2. From Gonzalo Fonseca: Can nonlinear models improve
our simulation of results of policy alternatives, such
as, those that employ fiat money?
(Defining improvement as: Creating simulations
and projections which, over time, gain a following
among mainstream economists and their clients in
government.)
3. From Paul Davidson: Do linear models and persuasive
exposition offer a better way to gain a mainstream
following, as described above?
4. Since fiat money, (and other calls for radical
government intervention in the economy), run counter to
mainstream schemes for environmental protection and
economic development -- is it PKT's responsibility to
try to reach a narrow consensus first, and go on from
there, if possible?
ANSWERS
1. Japan's one percent discount rate approaches the
ideal of fiat money. But the money will not be offered
to authorities to repair the environment faster than
current practice. Rather, the money will go unused,
because Japan's economic giants are organized around
profitable exports whose rate of growth will not be
greatly spurred by low interest rates in Japan.
a. Of course, Bernie Tuchman specified that the
fiat money he wants must be international, not Yen.
I do not think there is any difference -- the hard Yen
is international. But he also desires the fiat money
to be applied to international priorities. Here he is
correct.
b. If Japanese banks encourage large investments
in Asia, as they have been allowing, then the near-fiat
Yen will stimulate Asian growth. But, in that event,
Japan will follow the path the US took in financing
its future export competitors. Fear of that history
will probably temper the use of the Yen to finance
new monsters in Asia.
c. In the end, as Tuchman says, any pump priming
with fiat money must be continuous; and must eventually
change the nature of the system from one of recurring
contractions, (constructive destruction), to one of
continuous expansion and actuarial refinement.
d. One can only hope that the US will follow the
Japanese lead and lower its discount rate -- to
actually employ zero-interest fiat money to pay for
national priorities in the social arena, as well as
environmental repair. We have a long way to go to
repair the costs of poverty that damage every
American's life.
e. Of course, in the US instance, demand for a
better standard of living will skyrocket if we inject
sufficient fiat money into the system to end poverty;
and that will require automation to be in place to meet
such huge demand. Programmed increases in purchasing
power cannot sensibly be invited to precede capacity to
produce the things to be purchased.
f. As with comment c, above, the nature of the
system will have to change to make unemployment
unthinkable. Rather than the "end of work", as some
pundits predict automation will bring, it must be the
end of idleness and mischief that the system aims for.

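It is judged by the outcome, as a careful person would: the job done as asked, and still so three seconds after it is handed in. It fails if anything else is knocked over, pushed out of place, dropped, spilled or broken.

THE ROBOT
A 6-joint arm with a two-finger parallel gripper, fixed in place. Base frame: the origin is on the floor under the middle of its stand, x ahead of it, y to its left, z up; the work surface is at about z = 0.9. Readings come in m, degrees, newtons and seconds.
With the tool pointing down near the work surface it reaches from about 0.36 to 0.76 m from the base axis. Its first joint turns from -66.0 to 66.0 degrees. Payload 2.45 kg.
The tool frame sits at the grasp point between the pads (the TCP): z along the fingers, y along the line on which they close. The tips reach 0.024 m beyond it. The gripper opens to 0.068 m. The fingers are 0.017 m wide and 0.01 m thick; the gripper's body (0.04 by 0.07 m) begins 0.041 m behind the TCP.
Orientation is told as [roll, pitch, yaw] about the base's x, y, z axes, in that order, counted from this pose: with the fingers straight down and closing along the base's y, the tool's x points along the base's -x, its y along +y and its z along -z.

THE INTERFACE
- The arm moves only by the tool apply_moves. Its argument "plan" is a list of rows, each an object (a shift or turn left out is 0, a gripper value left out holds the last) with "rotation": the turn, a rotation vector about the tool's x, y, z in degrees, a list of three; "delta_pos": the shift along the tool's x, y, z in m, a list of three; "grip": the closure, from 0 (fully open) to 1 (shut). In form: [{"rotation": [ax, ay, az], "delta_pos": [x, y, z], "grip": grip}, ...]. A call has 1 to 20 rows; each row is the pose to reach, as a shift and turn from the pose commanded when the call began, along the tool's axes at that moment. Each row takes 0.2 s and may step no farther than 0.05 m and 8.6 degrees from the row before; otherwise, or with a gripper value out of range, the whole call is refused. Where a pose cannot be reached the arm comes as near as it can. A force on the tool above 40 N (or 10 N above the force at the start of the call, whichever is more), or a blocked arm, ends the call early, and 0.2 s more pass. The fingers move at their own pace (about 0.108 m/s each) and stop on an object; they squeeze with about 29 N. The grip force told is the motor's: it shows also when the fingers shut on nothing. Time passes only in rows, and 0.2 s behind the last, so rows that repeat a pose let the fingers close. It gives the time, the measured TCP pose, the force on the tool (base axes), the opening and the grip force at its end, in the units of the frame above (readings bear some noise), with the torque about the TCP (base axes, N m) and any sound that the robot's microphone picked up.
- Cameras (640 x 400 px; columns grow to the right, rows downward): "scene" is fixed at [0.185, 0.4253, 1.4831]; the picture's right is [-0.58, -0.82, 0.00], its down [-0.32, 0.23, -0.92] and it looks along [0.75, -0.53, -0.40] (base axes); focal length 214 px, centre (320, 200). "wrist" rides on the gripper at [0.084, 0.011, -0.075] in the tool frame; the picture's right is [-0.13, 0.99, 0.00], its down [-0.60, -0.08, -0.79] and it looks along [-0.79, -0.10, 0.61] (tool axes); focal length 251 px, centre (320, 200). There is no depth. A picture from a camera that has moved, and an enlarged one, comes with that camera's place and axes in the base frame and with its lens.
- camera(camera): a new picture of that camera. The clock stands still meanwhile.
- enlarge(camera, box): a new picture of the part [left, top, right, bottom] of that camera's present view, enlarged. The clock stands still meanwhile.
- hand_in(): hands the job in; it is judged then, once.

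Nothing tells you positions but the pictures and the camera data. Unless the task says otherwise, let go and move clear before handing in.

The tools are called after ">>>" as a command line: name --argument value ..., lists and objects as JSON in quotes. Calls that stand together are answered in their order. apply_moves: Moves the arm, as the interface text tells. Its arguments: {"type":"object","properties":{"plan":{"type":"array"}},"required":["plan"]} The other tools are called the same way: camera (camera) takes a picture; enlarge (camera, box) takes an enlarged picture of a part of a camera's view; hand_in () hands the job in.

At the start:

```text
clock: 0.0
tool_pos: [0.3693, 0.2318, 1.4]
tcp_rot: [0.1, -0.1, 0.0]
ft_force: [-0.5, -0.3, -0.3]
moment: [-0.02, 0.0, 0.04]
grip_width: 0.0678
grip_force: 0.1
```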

The transition from school to work will have to be made
smooth as silk. A negative-income loan account with the
IRS, plus first class business education from junior
high school on, can make this possible.
2. Non-linear modelling of fiat money injections into
private markets may be possible. The key is, of course,
the dynamic nature of the model. I believe most of the
programmed trading models in use by major investors who
believe market timing is possible, are of nonlinear,
dynamic design. Fiat money models would be closer to
these, in my opinion, than linear models.
3. Linear models and graceful exposition will have to
govern attempts to gain popular support for change.
This will not rule out simple curves, where they show
the truth. But, where simpler models serve to enlarge
the audience of informed voters, and these models are
presented honestly, it would seem prudent to use them.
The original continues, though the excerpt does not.